Stated exercise:
Reproduce the entire listing word for word.

Information supplied:
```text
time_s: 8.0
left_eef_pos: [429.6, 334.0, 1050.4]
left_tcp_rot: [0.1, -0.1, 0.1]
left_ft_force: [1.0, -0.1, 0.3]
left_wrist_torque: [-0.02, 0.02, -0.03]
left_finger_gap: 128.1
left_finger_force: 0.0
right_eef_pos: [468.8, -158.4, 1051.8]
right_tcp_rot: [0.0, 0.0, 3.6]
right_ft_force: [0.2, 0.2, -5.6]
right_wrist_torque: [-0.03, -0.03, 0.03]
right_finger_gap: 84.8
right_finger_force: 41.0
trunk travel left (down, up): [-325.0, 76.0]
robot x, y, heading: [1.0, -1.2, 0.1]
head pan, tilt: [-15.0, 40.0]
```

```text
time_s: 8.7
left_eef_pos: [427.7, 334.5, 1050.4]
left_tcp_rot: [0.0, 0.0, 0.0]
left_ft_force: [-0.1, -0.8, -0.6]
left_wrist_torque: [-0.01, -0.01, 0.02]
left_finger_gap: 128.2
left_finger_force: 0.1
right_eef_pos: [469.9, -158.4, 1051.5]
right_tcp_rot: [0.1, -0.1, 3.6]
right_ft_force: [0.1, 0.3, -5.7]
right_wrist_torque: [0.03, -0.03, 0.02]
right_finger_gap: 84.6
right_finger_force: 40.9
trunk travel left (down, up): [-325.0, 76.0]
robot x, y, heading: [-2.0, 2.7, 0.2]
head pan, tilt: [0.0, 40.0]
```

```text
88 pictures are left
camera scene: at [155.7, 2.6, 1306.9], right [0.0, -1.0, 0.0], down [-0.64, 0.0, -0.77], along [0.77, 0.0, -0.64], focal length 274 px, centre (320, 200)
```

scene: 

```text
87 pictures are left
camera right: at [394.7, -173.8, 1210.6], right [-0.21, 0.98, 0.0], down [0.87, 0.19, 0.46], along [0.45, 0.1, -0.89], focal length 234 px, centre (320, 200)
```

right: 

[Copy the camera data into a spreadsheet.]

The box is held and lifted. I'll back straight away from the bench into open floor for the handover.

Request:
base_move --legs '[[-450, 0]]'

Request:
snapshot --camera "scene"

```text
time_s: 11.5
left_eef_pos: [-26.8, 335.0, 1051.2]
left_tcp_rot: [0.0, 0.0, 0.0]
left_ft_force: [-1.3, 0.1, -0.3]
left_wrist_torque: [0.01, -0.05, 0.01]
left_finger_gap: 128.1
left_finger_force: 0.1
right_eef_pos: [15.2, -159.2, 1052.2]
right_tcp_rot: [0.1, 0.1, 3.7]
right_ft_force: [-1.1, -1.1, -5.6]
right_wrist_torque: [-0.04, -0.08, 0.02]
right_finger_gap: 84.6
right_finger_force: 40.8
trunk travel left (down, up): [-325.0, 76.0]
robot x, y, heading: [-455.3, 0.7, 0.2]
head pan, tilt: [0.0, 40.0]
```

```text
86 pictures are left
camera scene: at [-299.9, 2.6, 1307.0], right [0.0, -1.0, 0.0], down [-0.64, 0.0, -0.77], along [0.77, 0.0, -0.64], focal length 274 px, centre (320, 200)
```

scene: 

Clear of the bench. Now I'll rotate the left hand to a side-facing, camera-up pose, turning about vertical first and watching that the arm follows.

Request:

Expected answer:
```text
time_s: 8.0
left_eef_pos: [429.6, 334.0, 1050.4]
left_tcp_rot: [0.1, -0.1, 0.1]
left_ft_force: [1.0, -0.1, 0.3]
left_wrist_torque: [-0.02, 0.02, -0.03]
left_finger_gap: 128.1
left_finger_force: 0.0
right_eef_pos: [468.8, -158.4, 1051.8]
right_tcp_rot: [0.0, 0.0, 3.6]
right_ft_force: [0.2, 0.2, -5.6]
right_wrist_torque: [-0.03, -0.03, 0.03]
right_finger_gap: 84.8
right_finger_force: 41.0
trunk travel left (down, up): [-325.0, 76.0]
robot x, y, heading: [1.0, -1.2, 0.1]
head pan, tilt: [-15.0, 40.0]
```

```text
time_s: 8.7
left_eef_pos: [427.7, 334.5, 1050.4]
left_tcp_rot: [0.0, 0.0, 0.0]
left_ft_force: [-0.1, -0.8, -0.6]
left_wrist_torque: [-0.01, -0.01, 0.02]
left_finger_gap: 128.2
left_finger_force: 0.1
right_eef_pos: [469.9, -158.4, 1051.5]
right_tcp_rot: [0.1, -0.1, 3.6]
right_ft_force: [0.1, 0.3, -5.7]
right_wrist_torque: [0.03, -0.03, 0.02]
right_finger_gap: 84.6
right_finger_force: 40.9
trunk travel left (down, up): [-325.0, 76.0]
robot x, y, heading: [-2.0, 2.7, 0.2]
head pan, tilt: [0.0, 40.0]
```

```text
88 pictures are left
camera scene: at [155.7, 2.6, 1306.9], right [0.0, -1.0, 0.0], down [-0.64, 0.0, -0.77], along [0.77, 0.0, -0.64], focal length 274 px, centre (320, 200)
```

scene: 

```text
87 pictures are left
camera right: at [394.7, -173.8, 1210.6], right [-0.21, 0.98, 0.0], down [0.87, 0.19, 0.46], along [0.45, 0.1, -0.89], focal length 234 px, centre (320, 200)
```

right: 

[Copy the camera data into a spreadsheet.]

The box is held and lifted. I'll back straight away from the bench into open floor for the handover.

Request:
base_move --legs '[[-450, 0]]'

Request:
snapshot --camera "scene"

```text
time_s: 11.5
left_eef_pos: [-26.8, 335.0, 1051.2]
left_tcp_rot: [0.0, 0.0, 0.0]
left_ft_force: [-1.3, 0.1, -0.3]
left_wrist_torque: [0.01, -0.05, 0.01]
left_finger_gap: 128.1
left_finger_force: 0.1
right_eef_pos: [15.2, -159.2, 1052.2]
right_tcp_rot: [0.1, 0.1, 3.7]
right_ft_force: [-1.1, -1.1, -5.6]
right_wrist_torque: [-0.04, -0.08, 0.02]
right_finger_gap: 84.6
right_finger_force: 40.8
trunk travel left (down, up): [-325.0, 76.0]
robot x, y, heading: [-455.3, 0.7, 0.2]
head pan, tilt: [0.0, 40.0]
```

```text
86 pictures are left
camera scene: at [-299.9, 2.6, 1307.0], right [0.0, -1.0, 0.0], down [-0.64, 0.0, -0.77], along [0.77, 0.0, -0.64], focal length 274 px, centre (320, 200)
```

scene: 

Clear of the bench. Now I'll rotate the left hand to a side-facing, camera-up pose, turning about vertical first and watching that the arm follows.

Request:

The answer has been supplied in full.